Subdued growth in GDP
New Zealand’s economy continues to cool, expanding by 0.5 per cent in the first three months of the year, roughly the rate of population growth.
Figures from Statistics New Zealand released yesterday show gross domestic product (GDP) grew by 0.5 per cent in the March quarter.
Annual growth eased to 2.7 per cent, the lowest in 31⁄2 years. After peaking at 4 per cent at the end of 2016, the annual growth rate has now eased lower in five consecutive quarters.
The figures were largely expected by bank economists, who have warned the economy is slowing. The New Zealand dollar was little-changed after the figures were released.
‘‘The New Zealand economy has lost some momentum in recent times, with growth in the last three quarters matching or barely exceeding population growth,’’ Westpac senior economist Michael Gordon said.

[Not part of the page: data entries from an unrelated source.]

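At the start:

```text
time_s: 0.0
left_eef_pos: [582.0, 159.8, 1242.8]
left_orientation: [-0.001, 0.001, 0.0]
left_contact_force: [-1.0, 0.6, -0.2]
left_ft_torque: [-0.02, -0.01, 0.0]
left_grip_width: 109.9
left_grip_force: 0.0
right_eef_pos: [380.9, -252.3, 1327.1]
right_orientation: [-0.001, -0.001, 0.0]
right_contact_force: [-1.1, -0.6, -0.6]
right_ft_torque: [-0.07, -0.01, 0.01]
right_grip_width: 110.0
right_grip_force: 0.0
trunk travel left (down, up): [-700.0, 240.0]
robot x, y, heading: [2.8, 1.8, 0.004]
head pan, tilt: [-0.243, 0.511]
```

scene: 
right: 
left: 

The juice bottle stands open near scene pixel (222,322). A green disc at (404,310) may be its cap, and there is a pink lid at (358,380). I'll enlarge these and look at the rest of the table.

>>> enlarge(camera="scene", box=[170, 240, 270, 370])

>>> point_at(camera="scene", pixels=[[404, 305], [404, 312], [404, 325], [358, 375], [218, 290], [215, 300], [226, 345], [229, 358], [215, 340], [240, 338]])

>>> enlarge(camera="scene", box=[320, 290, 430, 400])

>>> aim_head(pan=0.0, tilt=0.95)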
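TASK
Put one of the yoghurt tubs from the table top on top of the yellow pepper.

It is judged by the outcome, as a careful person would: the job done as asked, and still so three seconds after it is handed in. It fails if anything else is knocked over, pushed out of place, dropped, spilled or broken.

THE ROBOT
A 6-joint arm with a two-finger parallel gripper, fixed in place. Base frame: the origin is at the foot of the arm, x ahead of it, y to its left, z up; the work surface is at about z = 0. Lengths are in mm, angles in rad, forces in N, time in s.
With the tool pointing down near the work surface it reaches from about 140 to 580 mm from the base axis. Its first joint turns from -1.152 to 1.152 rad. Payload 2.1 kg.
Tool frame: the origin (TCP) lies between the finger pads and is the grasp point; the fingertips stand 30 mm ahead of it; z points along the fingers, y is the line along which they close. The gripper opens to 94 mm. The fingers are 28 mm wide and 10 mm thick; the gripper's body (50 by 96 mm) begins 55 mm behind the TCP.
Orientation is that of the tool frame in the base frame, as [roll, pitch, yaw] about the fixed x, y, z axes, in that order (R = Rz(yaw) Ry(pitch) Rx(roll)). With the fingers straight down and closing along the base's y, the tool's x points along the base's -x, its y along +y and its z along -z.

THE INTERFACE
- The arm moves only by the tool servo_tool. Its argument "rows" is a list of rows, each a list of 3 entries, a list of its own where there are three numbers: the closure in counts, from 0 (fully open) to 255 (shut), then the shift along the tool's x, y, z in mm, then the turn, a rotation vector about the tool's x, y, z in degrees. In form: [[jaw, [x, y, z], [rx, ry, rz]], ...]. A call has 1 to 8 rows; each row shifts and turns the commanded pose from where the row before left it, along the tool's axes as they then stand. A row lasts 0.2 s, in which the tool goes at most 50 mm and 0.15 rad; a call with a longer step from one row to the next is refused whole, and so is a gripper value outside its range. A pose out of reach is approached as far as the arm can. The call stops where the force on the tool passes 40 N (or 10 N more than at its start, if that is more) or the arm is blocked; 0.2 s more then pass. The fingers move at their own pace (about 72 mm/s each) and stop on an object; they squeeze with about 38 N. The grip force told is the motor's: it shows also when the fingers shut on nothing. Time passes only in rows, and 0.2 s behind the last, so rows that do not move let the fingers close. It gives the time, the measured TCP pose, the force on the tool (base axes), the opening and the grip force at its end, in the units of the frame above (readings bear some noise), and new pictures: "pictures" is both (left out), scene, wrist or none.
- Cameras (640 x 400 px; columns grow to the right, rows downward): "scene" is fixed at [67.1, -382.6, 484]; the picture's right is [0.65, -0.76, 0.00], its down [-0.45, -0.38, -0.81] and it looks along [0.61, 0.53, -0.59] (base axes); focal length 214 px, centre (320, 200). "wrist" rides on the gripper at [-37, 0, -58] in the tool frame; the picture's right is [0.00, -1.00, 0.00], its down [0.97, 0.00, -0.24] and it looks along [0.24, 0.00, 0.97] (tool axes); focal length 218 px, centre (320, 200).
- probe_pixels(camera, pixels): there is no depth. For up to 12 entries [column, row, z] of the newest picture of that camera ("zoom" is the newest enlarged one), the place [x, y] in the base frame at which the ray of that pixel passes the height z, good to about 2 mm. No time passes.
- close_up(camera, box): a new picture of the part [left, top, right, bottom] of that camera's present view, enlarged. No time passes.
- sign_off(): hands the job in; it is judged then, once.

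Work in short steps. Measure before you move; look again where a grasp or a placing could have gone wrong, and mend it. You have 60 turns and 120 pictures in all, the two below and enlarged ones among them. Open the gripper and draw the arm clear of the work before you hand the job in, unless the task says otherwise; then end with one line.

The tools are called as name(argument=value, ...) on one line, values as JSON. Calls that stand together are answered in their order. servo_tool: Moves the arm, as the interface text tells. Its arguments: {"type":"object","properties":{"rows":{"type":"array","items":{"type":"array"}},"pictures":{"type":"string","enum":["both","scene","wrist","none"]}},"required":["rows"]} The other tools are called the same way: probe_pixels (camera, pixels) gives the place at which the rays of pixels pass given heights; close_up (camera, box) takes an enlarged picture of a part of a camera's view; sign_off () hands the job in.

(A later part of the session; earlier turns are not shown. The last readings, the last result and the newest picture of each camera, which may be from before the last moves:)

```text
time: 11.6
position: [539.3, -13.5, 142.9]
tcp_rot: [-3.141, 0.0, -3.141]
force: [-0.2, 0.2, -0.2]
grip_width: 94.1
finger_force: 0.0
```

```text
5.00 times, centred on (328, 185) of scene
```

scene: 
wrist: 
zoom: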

‘‘We have been anticipating a period of subdued growth through the first half of this year, reflecting businesses’ uncertainty about the new Government’s policies. However, increased fiscal spending should provide a boost to activity from the second half of this year onwards.’’
Finance Minister Grant Robertson said the figures were in line with expectations and pointed to healthy growth forecasts from economists.
‘‘We are on track to deliver growth of around 3 per cent per annum over the next five years – as forecast at Budget 2018, and by NZIER’S consensus forecasts,’’ Robertson said.
In the latest quarter, GDP per person actually fell slightly, but Robertson pointed out that growth per capita had been weak for longer than just recent months.
‘‘GDP per capita annual growth of 0.6 per cent emphasises why this Government has a targeted plan to lift productivity and create an economy that is more productive, more sustainable and more inclusive.’’
Amy Adams, National’s finance spokeswoman, said the New Zealand economy was slowing as the world economy was picking up speed.
‘‘These disappointing GDP figures come on the back of business confidence falling, businesses’ view of their own activity declining, and consumer confidence deteriorating,’’ she said.
Statistics NZ figures show the New Zealand economy is growing at the same rate as the OECD average on an annual basis, slightly stronger than Europe but weaker than the US.
Economists have warned that a cooling in the economy risked causing a general slowdown, even though the overall picture for the economy was positive.